Copy out the listing that follows exactly, dropping every picture.

-------- Information shown

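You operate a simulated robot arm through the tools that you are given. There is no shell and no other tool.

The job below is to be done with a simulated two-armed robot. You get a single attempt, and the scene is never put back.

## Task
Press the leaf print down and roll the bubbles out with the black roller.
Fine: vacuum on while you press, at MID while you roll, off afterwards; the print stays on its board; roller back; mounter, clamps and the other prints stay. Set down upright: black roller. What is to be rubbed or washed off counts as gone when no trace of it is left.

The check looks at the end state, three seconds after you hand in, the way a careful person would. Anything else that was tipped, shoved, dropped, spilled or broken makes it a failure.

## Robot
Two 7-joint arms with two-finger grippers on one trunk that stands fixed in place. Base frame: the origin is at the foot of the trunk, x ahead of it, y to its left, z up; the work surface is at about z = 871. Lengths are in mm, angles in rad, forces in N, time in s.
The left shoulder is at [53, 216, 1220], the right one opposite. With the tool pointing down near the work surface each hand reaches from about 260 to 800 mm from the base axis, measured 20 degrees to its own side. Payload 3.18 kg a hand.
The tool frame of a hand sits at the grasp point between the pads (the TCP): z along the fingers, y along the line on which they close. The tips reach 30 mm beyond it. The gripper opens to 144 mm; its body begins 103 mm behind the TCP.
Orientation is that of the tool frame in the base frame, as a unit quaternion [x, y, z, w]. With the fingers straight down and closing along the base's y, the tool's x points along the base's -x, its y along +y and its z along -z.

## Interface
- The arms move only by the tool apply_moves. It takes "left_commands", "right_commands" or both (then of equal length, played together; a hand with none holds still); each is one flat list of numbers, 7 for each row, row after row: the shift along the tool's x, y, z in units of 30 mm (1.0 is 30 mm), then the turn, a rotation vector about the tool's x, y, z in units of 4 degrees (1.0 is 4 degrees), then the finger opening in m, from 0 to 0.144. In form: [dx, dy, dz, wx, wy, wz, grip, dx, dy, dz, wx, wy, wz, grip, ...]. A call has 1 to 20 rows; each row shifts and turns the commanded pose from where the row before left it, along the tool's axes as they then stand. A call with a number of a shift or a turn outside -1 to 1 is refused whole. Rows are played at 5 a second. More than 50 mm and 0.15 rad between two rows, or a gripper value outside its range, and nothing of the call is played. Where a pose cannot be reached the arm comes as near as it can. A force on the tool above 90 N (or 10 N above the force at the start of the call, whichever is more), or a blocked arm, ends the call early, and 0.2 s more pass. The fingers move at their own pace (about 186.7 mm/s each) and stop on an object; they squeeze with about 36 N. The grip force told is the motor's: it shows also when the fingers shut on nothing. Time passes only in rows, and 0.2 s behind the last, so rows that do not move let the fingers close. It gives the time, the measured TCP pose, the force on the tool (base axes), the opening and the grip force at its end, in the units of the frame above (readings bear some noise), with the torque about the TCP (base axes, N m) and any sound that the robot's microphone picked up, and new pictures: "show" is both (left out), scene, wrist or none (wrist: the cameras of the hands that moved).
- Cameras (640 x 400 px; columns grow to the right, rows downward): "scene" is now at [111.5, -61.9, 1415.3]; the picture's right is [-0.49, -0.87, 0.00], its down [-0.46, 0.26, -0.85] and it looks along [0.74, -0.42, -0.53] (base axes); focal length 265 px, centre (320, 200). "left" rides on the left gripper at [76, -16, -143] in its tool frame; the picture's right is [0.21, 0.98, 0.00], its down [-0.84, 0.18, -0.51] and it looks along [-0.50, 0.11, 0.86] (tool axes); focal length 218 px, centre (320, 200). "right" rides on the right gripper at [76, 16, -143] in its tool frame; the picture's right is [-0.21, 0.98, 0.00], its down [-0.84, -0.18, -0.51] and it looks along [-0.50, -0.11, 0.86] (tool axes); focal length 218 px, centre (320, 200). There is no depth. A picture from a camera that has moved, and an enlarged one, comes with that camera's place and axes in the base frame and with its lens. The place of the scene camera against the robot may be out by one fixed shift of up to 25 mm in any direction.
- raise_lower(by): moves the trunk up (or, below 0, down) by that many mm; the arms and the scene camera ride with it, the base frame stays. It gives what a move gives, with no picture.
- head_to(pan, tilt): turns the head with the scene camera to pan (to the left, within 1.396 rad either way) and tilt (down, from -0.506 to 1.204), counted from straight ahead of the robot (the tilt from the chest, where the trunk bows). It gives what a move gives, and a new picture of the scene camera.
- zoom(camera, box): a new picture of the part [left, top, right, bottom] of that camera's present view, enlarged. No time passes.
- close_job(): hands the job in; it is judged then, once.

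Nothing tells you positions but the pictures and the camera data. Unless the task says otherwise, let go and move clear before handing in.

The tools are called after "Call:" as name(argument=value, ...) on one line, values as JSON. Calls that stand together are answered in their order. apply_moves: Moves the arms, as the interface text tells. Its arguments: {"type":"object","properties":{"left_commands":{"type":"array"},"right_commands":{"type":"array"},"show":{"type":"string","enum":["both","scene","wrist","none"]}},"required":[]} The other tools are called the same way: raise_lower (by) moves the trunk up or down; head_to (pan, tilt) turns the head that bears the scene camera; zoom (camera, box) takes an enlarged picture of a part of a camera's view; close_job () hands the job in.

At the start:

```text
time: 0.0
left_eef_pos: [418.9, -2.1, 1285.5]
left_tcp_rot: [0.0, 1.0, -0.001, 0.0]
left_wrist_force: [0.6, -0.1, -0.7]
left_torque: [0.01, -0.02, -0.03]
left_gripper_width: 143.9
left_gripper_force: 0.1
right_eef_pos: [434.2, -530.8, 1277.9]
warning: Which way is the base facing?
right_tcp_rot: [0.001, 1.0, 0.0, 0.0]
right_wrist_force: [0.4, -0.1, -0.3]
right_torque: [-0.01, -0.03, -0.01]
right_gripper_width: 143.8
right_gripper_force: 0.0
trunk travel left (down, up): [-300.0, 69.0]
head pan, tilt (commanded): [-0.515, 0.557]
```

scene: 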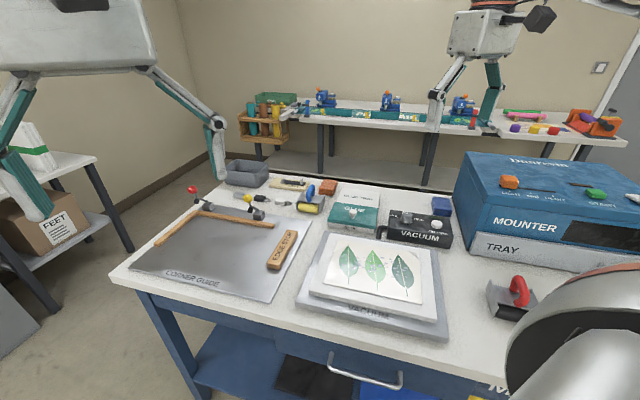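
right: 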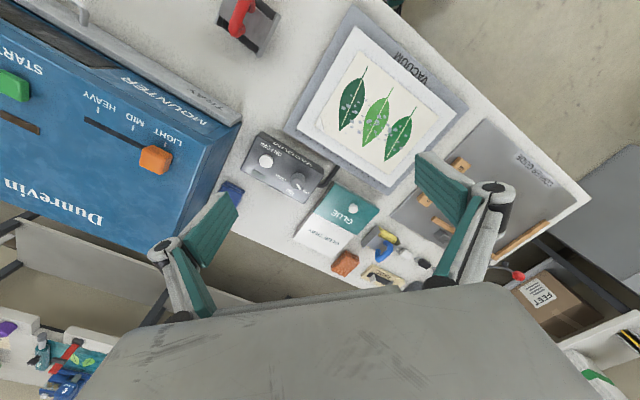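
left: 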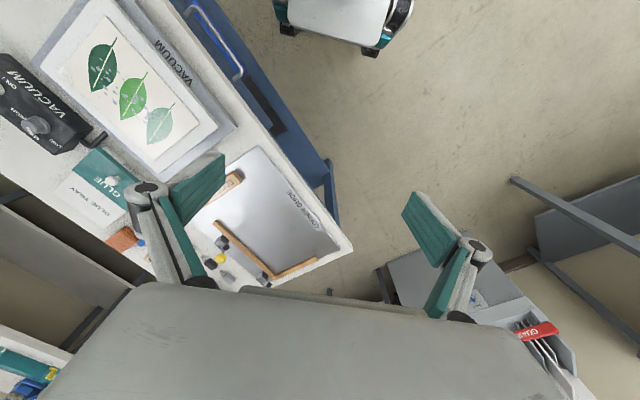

----------------

Task solution:
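You operate a simulated robot arm through the tools that you are given. There is no shell and no other tool.

The job below is to be done with a simulated two-armed robot. You get a single attempt, and the scene is never put back.

## Task
Press the leaf print down and roll the bubbles out with the black roller.
Fine: vacuum on while you press, at MID while you roll, off afterwards; the print stays on its board; roller back; mounter, clamps and the other prints stay. Set down upright: black roller. What is to be rubbed or washed off counts as gone when no trace of it is left.

The check looks at the end state, three seconds after you hand in, the way a careful person would. Anything else that was tipped, shoved, dropped, spilled or broken makes it a failure.

## Robot
Two 7-joint arms with two-finger grippers on one trunk that stands fixed in place. Base frame: the origin is at the foot of the trunk, x ahead of it, y to its left, z up; the work surface is at about z = 871. Lengths are in mm, angles in rad, forces in N, time in s.
The left shoulder is at [53, 216, 1220], the right one opposite. With the tool pointing down near the work surface each hand reaches from about 260 to 800 mm from the base axis, measured 20 degrees to its own side. Payload 3.18 kg a hand.
The tool frame of a hand sits at the grasp point between the pads (the TCP): z along the fingers, y along the line on which they close. The tips reach 30 mm beyond it. The gripper opens to 144 mm; its body begins 103 mm behind the TCP.
Orientation is that of the tool frame in the base frame, as a unit quaternion [x, y, z, w]. With the fingers straight down and closing along the base's y, the tool's x points along the base's -x, its y along +y and its z along -z.

## Interface
- The arms move only by the tool apply_moves. It takes "left_commands", "right_commands" or both (then of equal length, played together; a hand with none holds still); each is one flat list of numbers, 7 for each row, row after row: the shift along the tool's x, y, z in units of 30 mm (1.0 is 30 mm), then the turn, a rotation vector about the tool's x, y, z in units of 4 degrees (1.0 is 4 degrees), then the finger opening in m, from 0 to 0.144. In form: [dx, dy, dz, wx, wy, wz, grip, dx, dy, dz, wx, wy, wz, grip, ...]. A call has 1 to 20 rows; each row shifts and turns the commanded pose from where the row before left it, along the tool's axes as they then stand. A call with a number of a shift or a turn outside -1 to 1 is refused whole. Rows are played at 5 a second. More than 50 mm and 0.15 rad between two rows, or a gripper value outside its range, and nothing of the call is played. Where a pose cannot be reached the arm comes as near as it can. A force on the tool above 90 N (or 10 N above the force at the start of the call, whichever is more), or a blocked arm, ends the call early, and 0.2 s more pass. The fingers move at their own pace (about 186.7 mm/s each) and stop on an object; they squeeze with about 36 N. The grip force told is the motor's: it shows also when the fingers shut on nothing. Time passes only in rows, and 0.2 s behind the last, so rows that do not move let the fingers close. It gives the time, the measured TCP pose, the force on the tool (base axes), the opening and the grip force at its end, in the units of the frame above (readings bear some noise), with the torque about the TCP (base axes, N m) and any sound that the robot's microphone picked up, and new pictures: "show" is both (left out), scene, wrist or none (wrist: the cameras of the hands that moved).
- Cameras (640 x 400 px; columns grow to the right, rows downward): "scene" is now at [111.5, -61.9, 1415.3]; the picture's right is [-0.49, -0.87, 0.00], its down [-0.46, 0.26, -0.85] and it looks along [0.74, -0.42, -0.53] (base axes); focal length 265 px, centre (320, 200). "left" rides on the left gripper at [76, -16, -143] in its tool frame; the picture's right is [0.21, 0.98, 0.00], its down [-0.84, 0.18, -0.51] and it looks along [-0.50, 0.11, 0.86] (tool axes); focal length 218 px, centre (320, 200). "right" rides on the right gripper at [76, 16, -143] in its tool frame; the picture's right is [-0.21, 0.98, 0.00], its down [-0.84, -0.18, -0.51] and it looks along [-0.50, -0.11, 0.86] (tool axes); focal length 218 px, centre (320, 200). There is no depth. A picture from a camera that has moved, and an enlarged one, comes with that camera's place and axes in the base frame and with its lens. The place of the scene camera against the robot may be out by one fixed shift of up to 25 mm in any direction.
- raise_lower(by): moves the trunk up (or, below 0, down) by that many mm; the arms and the scene camera ride with it, the base frame stays. It gives what a move gives, with no picture.
- head_to(pan, tilt): turns the head with the scene camera to pan (to the left, within 1.396 rad either way) and tilt (down, from -0.506 to 1.204), counted from straight ahead of the robot (the tilt from the chest, where the trunk bows). It gives what a move gives, and a new picture of the scene camera.
- zoom(camera, box): a new picture of the part [left, top, right, bottom] of that camera's present view, enlarged. No time passes.
- close_job(): hands the job in; it is judged then, once.

Nothing tells you positions but the pictures and the camera data. Unless the task says otherwise, let go and move clear before handing in.

The tools are called after "Call:" as name(argument=value, ...) on one line, values as JSON. Calls that stand together are answered in their order. apply_moves: Moves the arms, as the interface text tells. Its arguments: {"type":"object","properties":{"left_commands":{"type":"array"},"right_commands":{"type":"array"},"show":{"type":"string","enum":["both","scene","wrist","none"]}},"required":[]} The other tools are called the same way: raise_lower (by) moves the trunk up or down; head_to (pan, tilt) turns the head that bears the scene camera; zoom (camera, box) takes an enlarged picture of a part of a camera's view; close_job () hands the job in.

At the start:

```text
time: 0.0
left_eef_pos: [418.9, -2.1, 1285.5]
left_tcp_rot: [0.0, 1.0, -0.001, 0.0]
left_wrist_force: [0.6, -0.1, -0.7]
left_torque: [0.01, -0.02, -0.03]
left_gripper_width: 143.9
left_gripper_force: 0.1
right_eef_pos: [434.2, -530.8, 1277.9]
warning: Which way is the base facing?
right_tcp_rot: [0.001, 1.0, 0.0, 0.0]
right_wrist_force: [0.4, -0.1, -0.3]
right_torque: [-0.01, -0.03, -0.01]
right_gripper_width: 143.8
right_gripper_force: 0.0
trunk travel left (down, up): [-300.0, 69.0]
head pan, tilt (commanded): [-0.515, 0.557]
```

scene: 
right: 
left: 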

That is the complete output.